L'Assomption de la Vierge est la première grande commande de Titien pour une église à Venise et attire l'attention du public sur son art. Bien qu'il travaille sur une énorme commande pour le palais des Doges qu'il ne termine que dans les années 1530, la plupart de ses œuvres précédentes sont dans les palais, hors de vue du public[5]. En 1516, le prieur du couvent franciscain des Frari, le père Germano, commande au Titien un nouveau retable pour le maître-autel, la plus importante commande religieuse officielle reçue jusqu'à présent par l'artiste en termes de taille et de prestige.
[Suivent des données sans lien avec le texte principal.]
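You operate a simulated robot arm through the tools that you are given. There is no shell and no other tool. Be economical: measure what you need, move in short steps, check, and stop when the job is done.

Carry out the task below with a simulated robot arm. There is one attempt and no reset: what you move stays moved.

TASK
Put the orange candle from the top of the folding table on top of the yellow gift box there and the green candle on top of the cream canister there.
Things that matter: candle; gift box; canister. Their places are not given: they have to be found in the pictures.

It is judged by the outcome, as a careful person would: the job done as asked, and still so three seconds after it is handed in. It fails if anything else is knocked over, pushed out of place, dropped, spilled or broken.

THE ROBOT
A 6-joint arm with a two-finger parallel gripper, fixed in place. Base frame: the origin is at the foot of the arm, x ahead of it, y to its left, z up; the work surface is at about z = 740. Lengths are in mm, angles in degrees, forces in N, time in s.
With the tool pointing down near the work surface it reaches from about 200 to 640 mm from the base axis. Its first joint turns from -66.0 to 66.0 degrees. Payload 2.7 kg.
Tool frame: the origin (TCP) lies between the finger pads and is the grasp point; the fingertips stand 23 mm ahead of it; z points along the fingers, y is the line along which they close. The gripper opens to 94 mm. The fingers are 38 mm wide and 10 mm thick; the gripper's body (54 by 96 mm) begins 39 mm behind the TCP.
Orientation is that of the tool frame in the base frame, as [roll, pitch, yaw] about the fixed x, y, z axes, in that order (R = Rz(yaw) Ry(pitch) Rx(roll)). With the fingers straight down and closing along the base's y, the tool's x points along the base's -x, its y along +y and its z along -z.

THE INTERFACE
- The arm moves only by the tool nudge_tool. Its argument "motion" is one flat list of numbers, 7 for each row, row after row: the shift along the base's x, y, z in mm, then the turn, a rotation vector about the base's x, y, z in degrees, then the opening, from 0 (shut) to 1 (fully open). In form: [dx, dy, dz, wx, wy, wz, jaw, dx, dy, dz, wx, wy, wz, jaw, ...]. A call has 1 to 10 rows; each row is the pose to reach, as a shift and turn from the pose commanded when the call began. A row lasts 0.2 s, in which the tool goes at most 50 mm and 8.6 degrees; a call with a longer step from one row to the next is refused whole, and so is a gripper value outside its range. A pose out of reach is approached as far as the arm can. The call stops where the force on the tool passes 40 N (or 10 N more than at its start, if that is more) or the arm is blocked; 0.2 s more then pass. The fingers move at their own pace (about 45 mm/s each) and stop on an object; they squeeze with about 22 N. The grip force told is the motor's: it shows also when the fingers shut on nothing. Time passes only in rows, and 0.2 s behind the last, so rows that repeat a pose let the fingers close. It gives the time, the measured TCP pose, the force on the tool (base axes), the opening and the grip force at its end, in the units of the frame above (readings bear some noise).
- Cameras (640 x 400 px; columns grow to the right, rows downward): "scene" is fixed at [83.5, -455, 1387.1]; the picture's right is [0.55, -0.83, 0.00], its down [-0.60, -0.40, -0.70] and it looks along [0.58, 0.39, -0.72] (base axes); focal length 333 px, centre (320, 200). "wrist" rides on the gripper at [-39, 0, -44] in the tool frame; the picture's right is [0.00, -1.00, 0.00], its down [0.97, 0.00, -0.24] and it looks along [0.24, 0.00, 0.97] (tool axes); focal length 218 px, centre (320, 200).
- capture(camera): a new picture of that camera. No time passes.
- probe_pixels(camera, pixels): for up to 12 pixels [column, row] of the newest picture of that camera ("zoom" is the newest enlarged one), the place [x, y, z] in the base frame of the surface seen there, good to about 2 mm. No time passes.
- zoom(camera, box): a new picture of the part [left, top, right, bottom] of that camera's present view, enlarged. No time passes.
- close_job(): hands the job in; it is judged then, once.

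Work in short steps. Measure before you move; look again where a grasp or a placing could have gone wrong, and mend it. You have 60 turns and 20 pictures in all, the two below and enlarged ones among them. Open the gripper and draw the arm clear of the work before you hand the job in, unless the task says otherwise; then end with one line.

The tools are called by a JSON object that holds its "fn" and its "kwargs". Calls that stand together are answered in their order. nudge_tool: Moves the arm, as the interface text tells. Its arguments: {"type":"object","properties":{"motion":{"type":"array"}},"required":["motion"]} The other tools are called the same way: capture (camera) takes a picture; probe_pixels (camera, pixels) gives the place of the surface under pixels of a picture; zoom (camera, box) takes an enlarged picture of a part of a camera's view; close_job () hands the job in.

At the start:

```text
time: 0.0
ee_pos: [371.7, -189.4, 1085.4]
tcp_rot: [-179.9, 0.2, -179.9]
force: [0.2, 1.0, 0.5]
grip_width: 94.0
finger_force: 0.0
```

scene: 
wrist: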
Ce n'est pas un hasard si l'année de la commande est la même que celle de la mort de Giovanni Bellini, jusqu'alors peintre officiel de la Sérénissime[6].

Il peint le panneau in situ dans l'église (peut-être pas à l'emplacement final), et selon Carlo Ridolfi (1594-1658) doit faire face à de fréquentes questions des frères sur la taille des figures, qu'il explique en disant qu'elle est nécessaire pour que le tableau soit visible de loin[7]. Bien que de nombreux peintres se soient alors tournés vers la peinture sur toile, Titien continue à peindre ses plus grandes œuvres sur des panneaux de bois jusqu'en 1550 environ, en utilisant toutefois la toile pour des œuvres plus petites[8]. Le retable est peint sur une série de 21 planches de cèdre de 3 cm d'épaisseur[9], placées horizontalement, facilement visibles en regardant le devant du tableau.

En , comme le rappelle Marino Sanuto le Jeune, l'œuvre est solennellement inaugurée, disposée dans un sanctuaire de marbre monumental spécialement construit[6]. Exceptionnellement, l'inauguration publique le (un jour férié, choisi pour permettre une grande fréquentation) est racontée par le chroniqueur, mais avec peu de détails[10]. L'histoire rapportée plus d'un siècle plus tard par Ridolfi selon laquelle l'ambassadeur de Charles Quint était présent à la cérémonie d'inauguration et a demandé aux franciscains qui doutaient de la qualité du tableau, de l'acheter, les persuadant ainsi qu'il valait la peine de le garder, ne semble pas être véridique car l'ambassadeur n'était pas à Venise à ce moment-là[11].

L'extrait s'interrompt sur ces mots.